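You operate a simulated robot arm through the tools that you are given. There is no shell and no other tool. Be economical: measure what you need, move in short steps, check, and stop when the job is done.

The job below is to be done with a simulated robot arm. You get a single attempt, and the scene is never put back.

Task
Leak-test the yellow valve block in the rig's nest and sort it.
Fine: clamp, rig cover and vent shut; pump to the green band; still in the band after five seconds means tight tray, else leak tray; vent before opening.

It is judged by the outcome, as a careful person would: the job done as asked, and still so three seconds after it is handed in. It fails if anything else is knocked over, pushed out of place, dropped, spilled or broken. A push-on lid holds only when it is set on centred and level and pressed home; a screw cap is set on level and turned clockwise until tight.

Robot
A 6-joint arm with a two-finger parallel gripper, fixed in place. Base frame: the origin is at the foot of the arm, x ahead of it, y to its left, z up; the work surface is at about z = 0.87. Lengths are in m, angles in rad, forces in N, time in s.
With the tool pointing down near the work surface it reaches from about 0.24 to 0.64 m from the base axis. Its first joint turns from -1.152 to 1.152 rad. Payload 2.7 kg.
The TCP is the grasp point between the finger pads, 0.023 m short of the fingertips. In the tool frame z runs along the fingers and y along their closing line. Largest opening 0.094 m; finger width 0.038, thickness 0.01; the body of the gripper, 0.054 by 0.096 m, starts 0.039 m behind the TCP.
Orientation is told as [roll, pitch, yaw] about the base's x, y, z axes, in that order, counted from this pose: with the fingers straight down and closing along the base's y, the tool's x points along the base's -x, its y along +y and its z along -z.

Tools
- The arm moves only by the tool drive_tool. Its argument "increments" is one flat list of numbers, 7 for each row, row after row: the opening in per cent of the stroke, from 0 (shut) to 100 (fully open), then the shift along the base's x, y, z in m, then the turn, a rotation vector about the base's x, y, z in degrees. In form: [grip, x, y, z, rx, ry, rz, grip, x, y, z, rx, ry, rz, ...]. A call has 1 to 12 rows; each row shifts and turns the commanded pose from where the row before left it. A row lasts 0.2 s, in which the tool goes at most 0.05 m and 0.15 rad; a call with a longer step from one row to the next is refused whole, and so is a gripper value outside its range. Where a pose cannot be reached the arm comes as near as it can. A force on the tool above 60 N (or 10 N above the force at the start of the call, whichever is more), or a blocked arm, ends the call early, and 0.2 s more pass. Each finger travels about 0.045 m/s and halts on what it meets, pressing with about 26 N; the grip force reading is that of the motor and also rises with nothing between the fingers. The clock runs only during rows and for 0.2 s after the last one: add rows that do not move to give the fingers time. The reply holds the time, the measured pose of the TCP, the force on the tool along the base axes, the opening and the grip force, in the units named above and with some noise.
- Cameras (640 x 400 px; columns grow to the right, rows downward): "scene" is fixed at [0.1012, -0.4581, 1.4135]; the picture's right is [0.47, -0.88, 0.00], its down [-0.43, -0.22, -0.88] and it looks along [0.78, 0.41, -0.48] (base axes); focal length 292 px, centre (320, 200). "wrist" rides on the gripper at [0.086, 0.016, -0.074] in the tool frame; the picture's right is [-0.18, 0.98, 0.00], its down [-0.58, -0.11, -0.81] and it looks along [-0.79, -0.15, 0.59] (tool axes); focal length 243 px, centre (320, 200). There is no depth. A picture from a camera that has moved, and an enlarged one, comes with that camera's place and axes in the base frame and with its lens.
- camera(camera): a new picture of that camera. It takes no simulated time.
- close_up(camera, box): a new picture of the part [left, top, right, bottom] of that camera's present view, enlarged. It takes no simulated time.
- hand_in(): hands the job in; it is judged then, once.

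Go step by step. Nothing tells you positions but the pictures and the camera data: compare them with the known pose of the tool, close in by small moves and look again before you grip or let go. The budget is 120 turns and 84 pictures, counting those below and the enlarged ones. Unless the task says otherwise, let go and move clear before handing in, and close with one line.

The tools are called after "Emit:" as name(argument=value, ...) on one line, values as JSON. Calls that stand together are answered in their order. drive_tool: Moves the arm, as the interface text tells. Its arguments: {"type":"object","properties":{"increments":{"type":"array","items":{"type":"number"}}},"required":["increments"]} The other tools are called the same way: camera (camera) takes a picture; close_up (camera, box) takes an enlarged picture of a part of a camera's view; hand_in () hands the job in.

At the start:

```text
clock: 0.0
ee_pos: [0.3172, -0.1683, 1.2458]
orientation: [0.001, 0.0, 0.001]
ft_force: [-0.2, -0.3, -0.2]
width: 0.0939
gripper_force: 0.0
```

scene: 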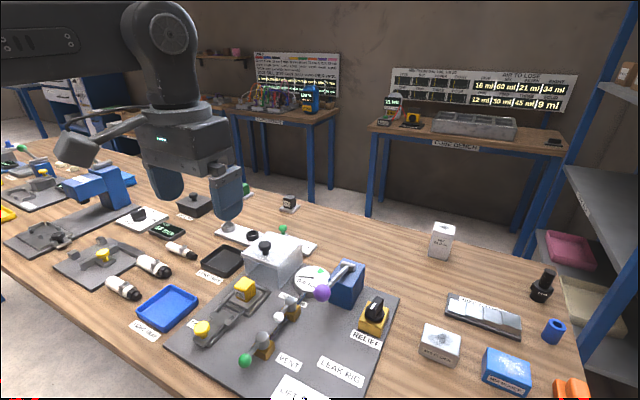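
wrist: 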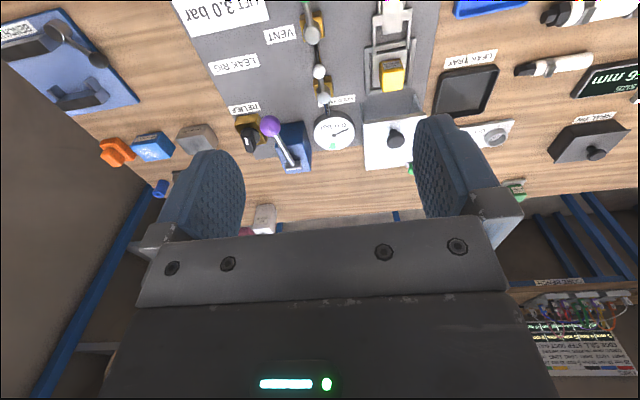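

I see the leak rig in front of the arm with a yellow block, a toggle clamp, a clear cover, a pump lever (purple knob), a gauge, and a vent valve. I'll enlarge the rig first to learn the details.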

[Requirements] Reproduce the data above in full, exactly as it is, with the pictures left out. Return a JSON list in which every string is one line; blank lines are skipped.

[The answer]
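[
  "You operate a simulated robot arm through the tools that you are given. There is no shell and no other tool. Be economical: measure what you need, move in short steps, check, and stop when the job is done.",
  "The job below is to be done with a simulated robot arm. You get a single attempt, and the scene is never put back.",
  "Task",
  "Leak-test the yellow valve block in the rig's nest and sort it.",
  "Fine: clamp, rig cover and vent shut; pump to the green band; still in the band after five seconds means tight tray, else leak tray; vent before opening.",
  "It is judged by the outcome, as a careful person would: the job done as asked, and still so three seconds after it is handed in. It fails if anything else is knocked over, pushed out of place, dropped, spilled or broken. A push-on lid holds only when it is set on centred and level and pressed home; a screw cap is set on level and turned clockwise until tight.",
  "Robot",
  "A 6-joint arm with a two-finger parallel gripper, fixed in place. Base frame: the origin is at the foot of the arm, x ahead of it, y to its left, z up; the work surface is at about z = 0.87. Lengths are in m, angles in rad, forces in N, time in s.",
  "With the tool pointing down near the work surface it reaches from about 0.24 to 0.64 m from the base axis. Its first joint turns from -1.152 to 1.152 rad. Payload 2.7 kg.",
  "The TCP is the grasp point between the finger pads, 0.023 m short of the fingertips. In the tool frame z runs along the fingers and y along their closing line. Largest opening 0.094 m; finger width 0.038, thickness 0.01; the body of the gripper, 0.054 by 0.096 m, starts 0.039 m behind the TCP.",
  "Orientation is told as [roll, pitch, yaw] about the base's x, y, z axes, in that order, counted from this pose: with the fingers straight down and closing along the base's y, the tool's x points along the base's -x, its y along +y and its z along -z.",
  "Tools",
  "- The arm moves only by the tool drive_tool. Its argument \"increments\" is one flat list of numbers, 7 for each row, row after row: the opening in per cent of the stroke, from 0 (shut) to 100 (fully open), then the shift along the base's x, y, z in m, then the turn, a rotation vector about the base's x, y, z in degrees. In form: [grip, x, y, z, rx, ry, rz, grip, x, y, z, rx, ry, rz, ...]. A call has 1 to 12 rows; each row shifts and turns the commanded pose from where the row before left it. A row lasts 0.2 s, in which the tool goes at most 0.05 m and 0.15 rad; a call with a longer step from one row to the next is refused whole, and so is a gripper value outside its range. Where a pose cannot be reached the arm comes as near as it can. A force on the tool above 60 N (or 10 N above the force at the start of the call, whichever is more), or a blocked arm, ends the call early, and 0.2 s more pass. Each finger travels about 0.045 m/s and halts on what it meets, pressing with about 26 N; the grip force reading is that of the motor and also rises with nothing between the fingers. The clock runs only during rows and for 0.2 s after the last one: add rows that do not move to give the fingers time. The reply holds the time, the measured pose of the TCP, the force on the tool along the base axes, the opening and the grip force, in the units named above and with some noise.",
  "- Cameras (640 x 400 px; columns grow to the right, rows downward): \"scene\" is fixed at [0.1012, -0.4581, 1.4135]; the picture's right is [0.47, -0.88, 0.00], its down [-0.43, -0.22, -0.88] and it looks along [0.78, 0.41, -0.48] (base axes); focal length 292 px, centre (320, 200). \"wrist\" rides on the gripper at [0.086, 0.016, -0.074] in the tool frame; the picture's right is [-0.18, 0.98, 0.00], its down [-0.58, -0.11, -0.81] and it looks along [-0.79, -0.15, 0.59] (tool axes); focal length 243 px, centre (320, 200). There is no depth. A picture from a camera that has moved, and an enlarged one, comes with that camera's place and axes in the base frame and with its lens.",
  "- camera(camera): a new picture of that camera. It takes no simulated time.",
  "- close_up(camera, box): a new picture of the part [left, top, right, bottom] of that camera's present view, enlarged. It takes no simulated time.",
  "- hand_in(): hands the job in; it is judged then, once.",
  "Go step by step. Nothing tells you positions but the pictures and the camera data: compare them with the known pose of the tool, close in by small moves and look again before you grip or let go. The budget is 120 turns and 84 pictures, counting those below and the enlarged ones. Unless the task says otherwise, let go and move clear before handing in, and close with one line.",
  "The tools are called after \"Emit:\" as name(argument=value, ...) on one line, values as JSON. Calls that stand together are answered in their order. drive_tool: Moves the arm, as the interface text tells. Its arguments: {\"type\":\"object\",\"properties\":{\"increments\":{\"type\":\"array\",\"items\":{\"type\":\"number\"}}},\"required\":[\"increments\"]} The other tools are called the same way: camera (camera) takes a picture; close_up (camera, box) takes an enlarged picture of a part of a camera's view; hand_in () hands the job in.",
  "At the start:",
  "```text",
  "clock: 0.0",
  "ee_pos: [0.3172, -0.1683, 1.2458]",
  "orientation: [0.001, 0.0, 0.001]",
  "ft_force: [-0.2, -0.3, -0.2]",
  "width: 0.0939",
  "gripper_force: 0.0",
  "```",
  "scene: ",
  "wrist: ",
  "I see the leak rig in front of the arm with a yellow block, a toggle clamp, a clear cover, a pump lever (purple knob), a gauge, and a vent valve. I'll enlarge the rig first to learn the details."
]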